=== Exercise brief ===
The required output consists solely of the lines from the one containing "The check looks" down to the one containing "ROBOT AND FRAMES", both included, each quoted exactly. Format them as a two-column Markdown table, Row for the number and Content for the line, without blank lines.
===
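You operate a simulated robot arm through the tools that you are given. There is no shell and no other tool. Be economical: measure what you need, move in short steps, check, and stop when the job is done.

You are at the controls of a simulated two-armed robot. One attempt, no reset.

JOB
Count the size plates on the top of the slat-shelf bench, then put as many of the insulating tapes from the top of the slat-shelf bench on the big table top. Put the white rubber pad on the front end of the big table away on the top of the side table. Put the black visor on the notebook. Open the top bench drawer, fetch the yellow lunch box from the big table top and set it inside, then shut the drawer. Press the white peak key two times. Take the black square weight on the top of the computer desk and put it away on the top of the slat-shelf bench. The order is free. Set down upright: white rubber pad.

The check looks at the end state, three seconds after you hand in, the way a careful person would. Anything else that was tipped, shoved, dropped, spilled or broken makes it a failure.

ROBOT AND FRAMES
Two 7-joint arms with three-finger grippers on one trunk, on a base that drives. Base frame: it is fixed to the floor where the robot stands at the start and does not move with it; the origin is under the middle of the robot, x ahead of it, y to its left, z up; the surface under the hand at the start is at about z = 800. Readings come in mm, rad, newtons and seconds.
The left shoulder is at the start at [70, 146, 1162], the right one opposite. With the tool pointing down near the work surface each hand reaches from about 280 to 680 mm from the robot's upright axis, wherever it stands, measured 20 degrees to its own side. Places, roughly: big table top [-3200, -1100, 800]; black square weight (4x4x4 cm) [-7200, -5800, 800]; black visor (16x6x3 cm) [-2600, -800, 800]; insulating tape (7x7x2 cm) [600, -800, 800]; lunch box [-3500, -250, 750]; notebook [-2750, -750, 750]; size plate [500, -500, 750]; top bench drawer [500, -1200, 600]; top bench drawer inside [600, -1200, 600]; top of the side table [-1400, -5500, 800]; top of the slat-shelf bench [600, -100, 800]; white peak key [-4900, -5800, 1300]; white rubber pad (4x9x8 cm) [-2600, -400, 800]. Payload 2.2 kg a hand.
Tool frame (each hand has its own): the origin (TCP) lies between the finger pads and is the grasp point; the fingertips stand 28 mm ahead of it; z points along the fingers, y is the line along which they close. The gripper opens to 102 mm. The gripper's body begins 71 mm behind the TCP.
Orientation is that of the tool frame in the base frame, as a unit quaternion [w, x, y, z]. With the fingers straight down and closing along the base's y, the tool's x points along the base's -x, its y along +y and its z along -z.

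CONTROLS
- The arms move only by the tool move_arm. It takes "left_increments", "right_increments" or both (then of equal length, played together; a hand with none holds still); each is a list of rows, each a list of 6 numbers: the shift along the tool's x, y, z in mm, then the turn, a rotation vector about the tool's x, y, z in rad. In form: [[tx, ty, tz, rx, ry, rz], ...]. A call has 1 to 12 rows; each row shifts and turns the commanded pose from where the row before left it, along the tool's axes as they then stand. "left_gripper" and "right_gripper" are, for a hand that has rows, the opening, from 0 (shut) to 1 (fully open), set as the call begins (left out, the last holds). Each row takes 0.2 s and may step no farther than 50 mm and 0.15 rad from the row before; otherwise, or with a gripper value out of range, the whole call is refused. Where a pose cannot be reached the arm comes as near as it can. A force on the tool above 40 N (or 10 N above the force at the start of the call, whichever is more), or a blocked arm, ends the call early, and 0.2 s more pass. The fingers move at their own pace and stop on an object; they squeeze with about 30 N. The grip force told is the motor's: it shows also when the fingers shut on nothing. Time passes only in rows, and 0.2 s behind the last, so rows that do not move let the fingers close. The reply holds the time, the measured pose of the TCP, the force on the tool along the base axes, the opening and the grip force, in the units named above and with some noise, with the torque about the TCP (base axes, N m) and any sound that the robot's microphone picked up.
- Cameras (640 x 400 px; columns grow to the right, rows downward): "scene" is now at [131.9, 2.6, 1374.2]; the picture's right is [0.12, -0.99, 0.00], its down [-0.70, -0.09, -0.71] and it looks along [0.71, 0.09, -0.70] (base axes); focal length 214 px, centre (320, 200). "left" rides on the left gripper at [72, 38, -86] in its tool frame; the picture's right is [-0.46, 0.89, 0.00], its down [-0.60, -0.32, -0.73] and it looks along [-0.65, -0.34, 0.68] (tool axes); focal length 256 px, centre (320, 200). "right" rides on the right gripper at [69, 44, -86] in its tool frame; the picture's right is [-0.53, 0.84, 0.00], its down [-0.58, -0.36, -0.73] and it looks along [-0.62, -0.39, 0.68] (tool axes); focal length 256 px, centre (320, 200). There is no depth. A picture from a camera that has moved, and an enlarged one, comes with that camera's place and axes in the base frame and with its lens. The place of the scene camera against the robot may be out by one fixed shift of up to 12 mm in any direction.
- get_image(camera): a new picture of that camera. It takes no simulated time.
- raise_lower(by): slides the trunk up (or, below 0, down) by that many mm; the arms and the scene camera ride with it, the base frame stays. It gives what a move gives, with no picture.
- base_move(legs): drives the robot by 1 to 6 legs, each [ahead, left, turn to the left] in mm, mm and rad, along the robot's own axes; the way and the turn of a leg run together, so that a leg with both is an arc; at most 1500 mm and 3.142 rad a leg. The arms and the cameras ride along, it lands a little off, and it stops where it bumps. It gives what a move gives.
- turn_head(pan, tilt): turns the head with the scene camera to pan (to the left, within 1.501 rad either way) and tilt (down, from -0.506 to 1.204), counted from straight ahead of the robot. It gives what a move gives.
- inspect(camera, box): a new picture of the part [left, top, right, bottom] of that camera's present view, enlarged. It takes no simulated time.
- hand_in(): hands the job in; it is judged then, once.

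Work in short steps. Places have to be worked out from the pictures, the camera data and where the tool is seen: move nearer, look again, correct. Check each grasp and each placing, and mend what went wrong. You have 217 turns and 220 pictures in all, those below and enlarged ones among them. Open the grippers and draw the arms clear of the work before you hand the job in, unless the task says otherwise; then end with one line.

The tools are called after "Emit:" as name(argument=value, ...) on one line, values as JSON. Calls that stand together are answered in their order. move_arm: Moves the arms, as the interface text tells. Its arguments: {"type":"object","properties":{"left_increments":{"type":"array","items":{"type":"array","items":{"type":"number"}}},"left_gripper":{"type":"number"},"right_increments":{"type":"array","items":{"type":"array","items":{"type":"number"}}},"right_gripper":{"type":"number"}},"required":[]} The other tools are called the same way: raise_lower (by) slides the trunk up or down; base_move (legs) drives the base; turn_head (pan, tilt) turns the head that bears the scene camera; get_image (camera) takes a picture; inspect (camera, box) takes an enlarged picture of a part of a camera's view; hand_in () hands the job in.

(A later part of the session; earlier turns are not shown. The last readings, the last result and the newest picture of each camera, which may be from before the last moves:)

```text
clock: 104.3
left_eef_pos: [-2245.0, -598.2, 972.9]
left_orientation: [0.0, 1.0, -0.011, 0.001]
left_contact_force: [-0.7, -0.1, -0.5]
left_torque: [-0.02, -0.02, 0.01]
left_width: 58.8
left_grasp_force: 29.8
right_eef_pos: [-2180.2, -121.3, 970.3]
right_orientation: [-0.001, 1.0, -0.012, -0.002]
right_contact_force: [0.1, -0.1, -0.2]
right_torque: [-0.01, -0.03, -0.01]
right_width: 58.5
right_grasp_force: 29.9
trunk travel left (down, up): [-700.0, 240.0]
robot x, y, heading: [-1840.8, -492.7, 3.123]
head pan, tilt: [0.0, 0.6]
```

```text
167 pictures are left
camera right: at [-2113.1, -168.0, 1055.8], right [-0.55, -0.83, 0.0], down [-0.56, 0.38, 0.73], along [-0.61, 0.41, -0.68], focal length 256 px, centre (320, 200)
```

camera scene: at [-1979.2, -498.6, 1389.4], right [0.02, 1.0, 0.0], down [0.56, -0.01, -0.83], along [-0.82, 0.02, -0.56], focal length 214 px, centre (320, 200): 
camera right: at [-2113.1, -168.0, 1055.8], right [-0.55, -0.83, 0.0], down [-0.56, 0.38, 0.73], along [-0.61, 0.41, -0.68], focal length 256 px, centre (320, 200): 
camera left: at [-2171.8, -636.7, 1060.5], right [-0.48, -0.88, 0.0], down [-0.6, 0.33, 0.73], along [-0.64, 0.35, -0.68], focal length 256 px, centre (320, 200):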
===
=== Full answer ===
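| Row | Content |
|---|---|
| 1 | The check looks at the end state, three seconds after you hand in, the way a careful person would. Anything else that was tipped, shoved, dropped, spilled or broken makes it a failure. |
| 2 | ROBOT AND FRAMES |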